Principles of Sound Valuations on Common Stocks
Examining the same concept expressed in my introduction from a different perspective, rational investors recognize that all stocks do not move in tandem with the market. This is especially true over the longer run. In my experience I have an observed and learned that there are two primary forces that generate long-term returns on an individual stock (business). The first and foremost driver of return is the level of operating success of the business behind the stock. The second primary driver is the price or valuation you pay to buy the stock relative to its operating business success.
A company’s operating success is typically reflected by its earnings growth rate per share over time. In the same vein, valuation is often measured as a function of the multiple of earnings you pay to buy the company’s operating success. The company’s earnings multiple is expressed as a P/E ratio which is simply the company’s price divided by its earnings.

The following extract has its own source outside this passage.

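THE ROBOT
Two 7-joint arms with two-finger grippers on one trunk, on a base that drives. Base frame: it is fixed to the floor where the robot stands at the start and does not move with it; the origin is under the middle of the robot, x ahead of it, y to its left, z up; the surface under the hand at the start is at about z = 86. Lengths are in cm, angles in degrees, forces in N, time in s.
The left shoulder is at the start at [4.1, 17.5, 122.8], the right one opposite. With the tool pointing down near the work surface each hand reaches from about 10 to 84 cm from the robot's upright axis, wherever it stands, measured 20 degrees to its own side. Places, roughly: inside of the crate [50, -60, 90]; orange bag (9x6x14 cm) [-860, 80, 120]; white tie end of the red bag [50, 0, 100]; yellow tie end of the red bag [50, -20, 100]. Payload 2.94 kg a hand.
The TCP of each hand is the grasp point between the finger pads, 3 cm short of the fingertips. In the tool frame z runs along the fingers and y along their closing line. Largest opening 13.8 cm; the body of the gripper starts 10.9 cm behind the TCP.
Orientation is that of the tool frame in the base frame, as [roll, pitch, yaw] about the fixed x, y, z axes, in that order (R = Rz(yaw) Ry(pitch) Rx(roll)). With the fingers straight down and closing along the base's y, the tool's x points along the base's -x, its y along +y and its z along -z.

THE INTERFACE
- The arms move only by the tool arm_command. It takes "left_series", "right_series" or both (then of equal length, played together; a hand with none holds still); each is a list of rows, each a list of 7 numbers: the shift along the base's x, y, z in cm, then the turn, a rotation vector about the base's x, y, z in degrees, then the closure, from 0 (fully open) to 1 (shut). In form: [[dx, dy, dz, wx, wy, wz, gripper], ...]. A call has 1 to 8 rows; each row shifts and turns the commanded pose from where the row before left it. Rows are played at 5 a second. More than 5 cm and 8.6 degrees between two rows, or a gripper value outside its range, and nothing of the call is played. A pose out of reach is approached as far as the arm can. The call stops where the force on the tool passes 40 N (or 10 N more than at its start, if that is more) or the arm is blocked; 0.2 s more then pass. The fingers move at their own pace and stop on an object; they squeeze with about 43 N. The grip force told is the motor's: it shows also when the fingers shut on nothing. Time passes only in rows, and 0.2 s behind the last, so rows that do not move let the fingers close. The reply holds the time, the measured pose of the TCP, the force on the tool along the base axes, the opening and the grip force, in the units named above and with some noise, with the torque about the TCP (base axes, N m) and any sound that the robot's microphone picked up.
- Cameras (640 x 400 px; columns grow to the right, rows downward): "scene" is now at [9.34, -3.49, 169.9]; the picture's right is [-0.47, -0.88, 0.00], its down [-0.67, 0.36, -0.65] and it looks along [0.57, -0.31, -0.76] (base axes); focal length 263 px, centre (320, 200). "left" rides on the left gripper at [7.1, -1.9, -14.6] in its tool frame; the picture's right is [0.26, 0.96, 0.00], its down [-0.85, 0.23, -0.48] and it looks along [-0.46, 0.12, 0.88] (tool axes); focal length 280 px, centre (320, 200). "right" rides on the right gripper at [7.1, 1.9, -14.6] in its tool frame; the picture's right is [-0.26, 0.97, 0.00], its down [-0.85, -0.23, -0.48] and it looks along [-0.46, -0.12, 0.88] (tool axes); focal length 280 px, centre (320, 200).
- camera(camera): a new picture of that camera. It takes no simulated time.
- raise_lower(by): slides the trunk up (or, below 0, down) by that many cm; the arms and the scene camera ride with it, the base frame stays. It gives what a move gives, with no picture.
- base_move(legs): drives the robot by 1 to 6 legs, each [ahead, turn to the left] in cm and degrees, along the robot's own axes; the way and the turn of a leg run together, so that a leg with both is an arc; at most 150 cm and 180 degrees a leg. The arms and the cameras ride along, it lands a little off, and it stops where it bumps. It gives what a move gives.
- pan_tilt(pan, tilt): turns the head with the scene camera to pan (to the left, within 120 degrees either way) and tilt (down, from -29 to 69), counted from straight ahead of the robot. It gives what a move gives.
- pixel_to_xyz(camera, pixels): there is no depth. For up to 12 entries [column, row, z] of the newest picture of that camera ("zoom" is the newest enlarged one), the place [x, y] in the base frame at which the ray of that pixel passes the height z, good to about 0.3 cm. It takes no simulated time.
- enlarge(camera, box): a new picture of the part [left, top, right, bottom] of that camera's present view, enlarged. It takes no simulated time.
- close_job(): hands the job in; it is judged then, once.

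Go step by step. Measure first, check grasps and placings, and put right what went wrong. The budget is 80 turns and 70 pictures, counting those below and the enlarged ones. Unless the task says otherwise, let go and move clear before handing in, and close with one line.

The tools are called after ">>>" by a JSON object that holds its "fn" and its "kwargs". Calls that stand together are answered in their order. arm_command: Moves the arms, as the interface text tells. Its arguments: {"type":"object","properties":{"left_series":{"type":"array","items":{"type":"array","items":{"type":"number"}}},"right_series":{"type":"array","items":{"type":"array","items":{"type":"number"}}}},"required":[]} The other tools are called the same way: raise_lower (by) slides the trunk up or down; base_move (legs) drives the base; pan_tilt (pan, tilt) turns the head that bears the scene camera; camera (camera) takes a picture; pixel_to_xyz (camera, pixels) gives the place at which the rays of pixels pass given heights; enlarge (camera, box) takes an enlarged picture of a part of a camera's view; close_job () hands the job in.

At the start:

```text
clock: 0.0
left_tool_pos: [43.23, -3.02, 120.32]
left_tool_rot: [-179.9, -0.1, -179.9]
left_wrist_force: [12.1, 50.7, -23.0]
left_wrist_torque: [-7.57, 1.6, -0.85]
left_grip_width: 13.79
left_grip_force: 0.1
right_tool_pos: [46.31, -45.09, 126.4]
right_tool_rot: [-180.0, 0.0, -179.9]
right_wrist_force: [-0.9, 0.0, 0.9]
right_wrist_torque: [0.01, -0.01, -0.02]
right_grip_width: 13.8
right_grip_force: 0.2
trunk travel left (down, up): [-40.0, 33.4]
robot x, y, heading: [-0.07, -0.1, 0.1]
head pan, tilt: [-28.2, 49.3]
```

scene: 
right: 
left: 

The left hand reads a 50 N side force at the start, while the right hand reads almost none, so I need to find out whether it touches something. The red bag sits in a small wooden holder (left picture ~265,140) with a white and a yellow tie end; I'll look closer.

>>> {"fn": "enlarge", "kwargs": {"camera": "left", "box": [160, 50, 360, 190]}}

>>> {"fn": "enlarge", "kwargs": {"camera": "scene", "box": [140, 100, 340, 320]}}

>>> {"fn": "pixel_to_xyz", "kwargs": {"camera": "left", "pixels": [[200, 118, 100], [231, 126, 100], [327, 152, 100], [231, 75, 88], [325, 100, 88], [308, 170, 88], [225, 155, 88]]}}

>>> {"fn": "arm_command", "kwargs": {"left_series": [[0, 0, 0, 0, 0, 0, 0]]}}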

However, the more important aspect of the P/E ratio is that it also serves as a quick and simple measurement of the return on your invested capital that a company’s total earnings provide when expressed as earnings yield. This is also a simple calculation which is just the inverse of the P/E ratio. In order to determine a company’s earnings yield, you invert the formula and divide earnings by price (E/P = earnings yield). A quicker and easier way to calculate earnings yield is to simply divide the number 1 by the P/E ratio. For example, if you divide the number 1 by a P/E ratio of 15, you get an earnings yield of 6.67% rounded (1/15=6.67).
Now, at this point it should be understood that calculating earnings yield does not simultaneously indicate that by investing as a shareholder/ partner in a company that you are entitled to all of its earnings. Instead, earnings yield is a useful indication of whether or not the company’s earnings power is adequately compensating you for the risk you are taking in comparison to alternative investment options.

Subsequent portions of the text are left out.